| YOUR GOAL |
Each line that holds the word "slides" counts once; give the total number of such lines and nothing else.

| SUPPLIED MATERIAL |
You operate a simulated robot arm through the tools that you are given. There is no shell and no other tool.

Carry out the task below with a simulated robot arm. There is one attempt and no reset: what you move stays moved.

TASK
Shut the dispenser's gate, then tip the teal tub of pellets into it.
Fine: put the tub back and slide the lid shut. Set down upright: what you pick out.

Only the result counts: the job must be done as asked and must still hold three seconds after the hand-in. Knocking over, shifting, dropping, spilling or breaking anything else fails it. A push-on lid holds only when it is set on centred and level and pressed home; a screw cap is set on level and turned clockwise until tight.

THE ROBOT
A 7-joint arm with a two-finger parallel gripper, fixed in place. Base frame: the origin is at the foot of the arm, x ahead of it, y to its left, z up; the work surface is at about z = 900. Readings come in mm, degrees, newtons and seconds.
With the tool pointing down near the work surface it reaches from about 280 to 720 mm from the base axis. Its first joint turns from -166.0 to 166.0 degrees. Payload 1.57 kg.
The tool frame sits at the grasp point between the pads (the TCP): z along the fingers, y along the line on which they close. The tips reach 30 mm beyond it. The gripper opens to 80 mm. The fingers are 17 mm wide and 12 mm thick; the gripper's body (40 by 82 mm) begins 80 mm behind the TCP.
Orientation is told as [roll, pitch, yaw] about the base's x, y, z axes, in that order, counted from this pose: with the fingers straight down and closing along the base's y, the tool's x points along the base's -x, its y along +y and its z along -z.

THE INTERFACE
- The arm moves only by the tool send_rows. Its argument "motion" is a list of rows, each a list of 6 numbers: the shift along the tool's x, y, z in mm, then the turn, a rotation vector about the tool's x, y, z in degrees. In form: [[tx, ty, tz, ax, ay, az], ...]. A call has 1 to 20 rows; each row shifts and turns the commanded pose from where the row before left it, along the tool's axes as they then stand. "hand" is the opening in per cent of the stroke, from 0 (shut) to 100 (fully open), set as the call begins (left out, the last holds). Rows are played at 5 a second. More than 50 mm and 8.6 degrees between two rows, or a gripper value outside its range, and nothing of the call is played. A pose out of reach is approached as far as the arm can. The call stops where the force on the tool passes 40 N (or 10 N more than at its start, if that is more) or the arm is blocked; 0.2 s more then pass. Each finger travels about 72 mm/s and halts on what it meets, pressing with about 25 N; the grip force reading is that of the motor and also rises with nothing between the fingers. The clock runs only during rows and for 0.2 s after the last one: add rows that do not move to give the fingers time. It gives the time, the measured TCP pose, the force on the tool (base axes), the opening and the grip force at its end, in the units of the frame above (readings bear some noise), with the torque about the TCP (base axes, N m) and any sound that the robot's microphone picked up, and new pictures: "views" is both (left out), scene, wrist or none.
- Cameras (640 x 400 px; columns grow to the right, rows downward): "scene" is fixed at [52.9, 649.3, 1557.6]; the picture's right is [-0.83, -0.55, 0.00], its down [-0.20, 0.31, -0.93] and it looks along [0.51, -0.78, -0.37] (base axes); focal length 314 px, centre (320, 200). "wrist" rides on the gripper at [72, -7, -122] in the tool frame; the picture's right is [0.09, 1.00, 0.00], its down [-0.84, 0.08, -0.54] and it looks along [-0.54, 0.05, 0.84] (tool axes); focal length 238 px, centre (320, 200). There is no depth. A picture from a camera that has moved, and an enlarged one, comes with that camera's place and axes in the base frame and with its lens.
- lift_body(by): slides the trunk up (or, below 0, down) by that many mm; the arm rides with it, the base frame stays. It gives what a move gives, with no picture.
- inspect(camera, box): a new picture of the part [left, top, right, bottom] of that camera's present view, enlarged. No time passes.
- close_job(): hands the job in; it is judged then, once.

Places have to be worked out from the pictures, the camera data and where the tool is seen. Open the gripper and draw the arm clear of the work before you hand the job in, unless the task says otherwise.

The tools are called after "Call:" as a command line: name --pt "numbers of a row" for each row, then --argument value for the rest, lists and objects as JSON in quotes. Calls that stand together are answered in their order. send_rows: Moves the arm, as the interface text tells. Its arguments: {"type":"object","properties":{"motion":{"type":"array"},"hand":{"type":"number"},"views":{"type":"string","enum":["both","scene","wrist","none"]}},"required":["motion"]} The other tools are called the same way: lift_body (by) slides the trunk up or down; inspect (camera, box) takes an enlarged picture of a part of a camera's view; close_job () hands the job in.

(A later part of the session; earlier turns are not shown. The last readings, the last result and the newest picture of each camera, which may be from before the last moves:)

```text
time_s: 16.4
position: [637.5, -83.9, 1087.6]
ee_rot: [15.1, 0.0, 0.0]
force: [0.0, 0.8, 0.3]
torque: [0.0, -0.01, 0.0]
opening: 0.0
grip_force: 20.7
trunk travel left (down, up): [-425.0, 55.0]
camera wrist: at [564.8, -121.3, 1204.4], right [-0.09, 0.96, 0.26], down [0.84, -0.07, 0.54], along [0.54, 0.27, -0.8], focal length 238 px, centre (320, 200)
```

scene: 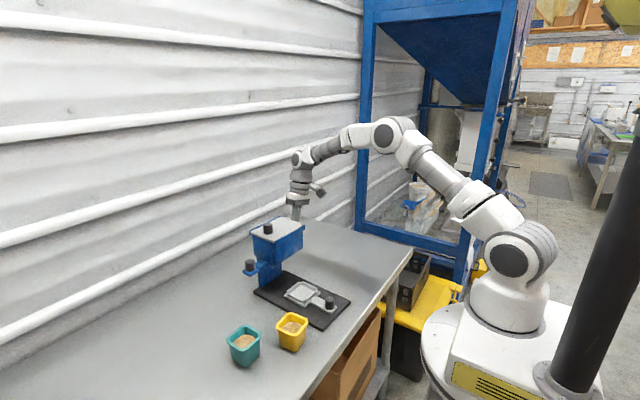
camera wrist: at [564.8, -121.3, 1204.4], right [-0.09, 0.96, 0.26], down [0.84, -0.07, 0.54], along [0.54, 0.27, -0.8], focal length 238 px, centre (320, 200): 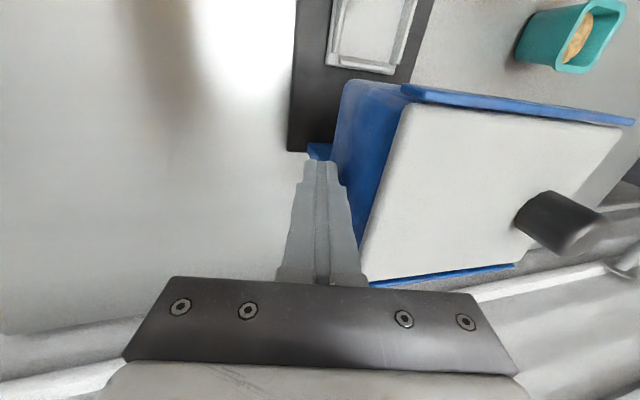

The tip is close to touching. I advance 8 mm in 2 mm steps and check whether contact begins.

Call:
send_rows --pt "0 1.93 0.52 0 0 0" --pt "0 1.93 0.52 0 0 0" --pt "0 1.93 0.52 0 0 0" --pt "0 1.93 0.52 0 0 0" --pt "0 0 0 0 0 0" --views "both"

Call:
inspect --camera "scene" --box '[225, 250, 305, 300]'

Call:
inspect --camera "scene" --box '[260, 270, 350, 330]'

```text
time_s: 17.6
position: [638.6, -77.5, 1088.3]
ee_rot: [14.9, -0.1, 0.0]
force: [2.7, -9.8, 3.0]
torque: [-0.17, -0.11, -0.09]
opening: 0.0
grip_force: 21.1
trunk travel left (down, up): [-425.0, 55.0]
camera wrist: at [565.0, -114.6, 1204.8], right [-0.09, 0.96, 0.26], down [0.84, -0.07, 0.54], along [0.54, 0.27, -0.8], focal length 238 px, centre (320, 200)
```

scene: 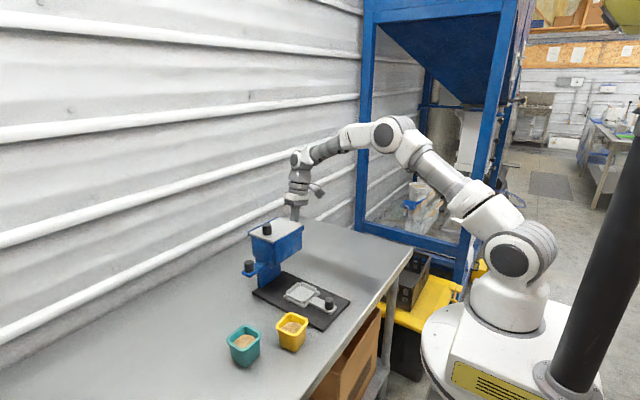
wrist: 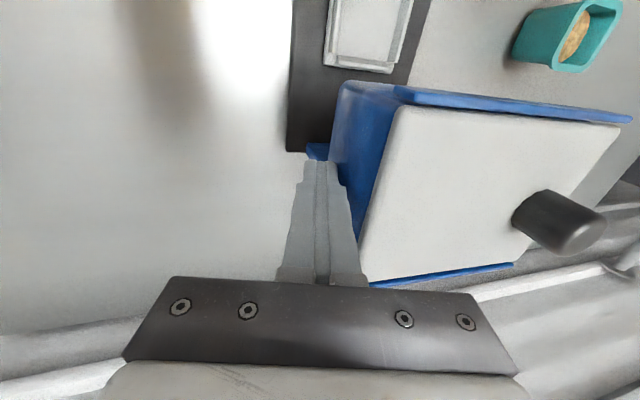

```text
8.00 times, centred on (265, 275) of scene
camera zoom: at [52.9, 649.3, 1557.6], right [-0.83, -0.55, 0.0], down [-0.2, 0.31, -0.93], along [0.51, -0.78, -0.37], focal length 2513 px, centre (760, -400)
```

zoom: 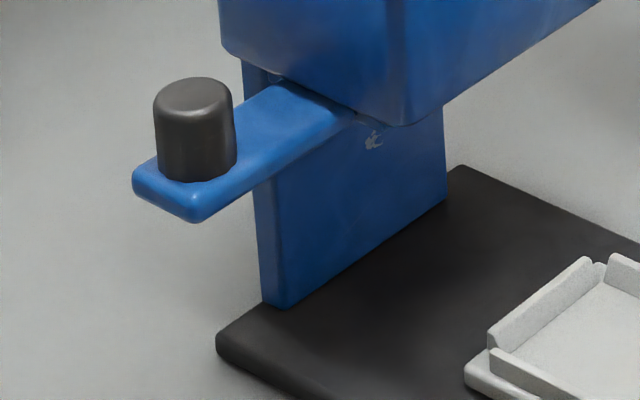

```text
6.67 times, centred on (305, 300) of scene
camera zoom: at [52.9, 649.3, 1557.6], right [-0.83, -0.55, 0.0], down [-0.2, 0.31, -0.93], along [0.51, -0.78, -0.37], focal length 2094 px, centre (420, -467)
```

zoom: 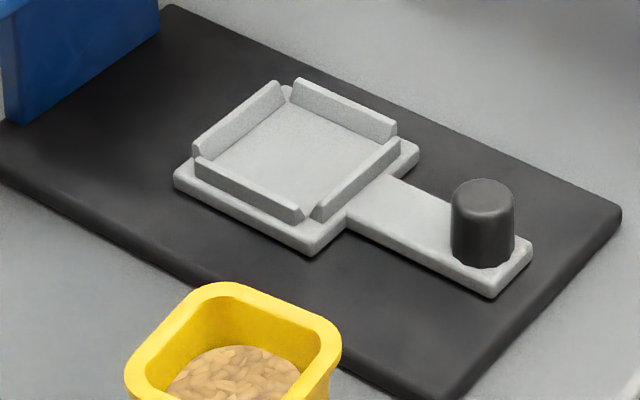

| RESULT OF THIS TASK |
2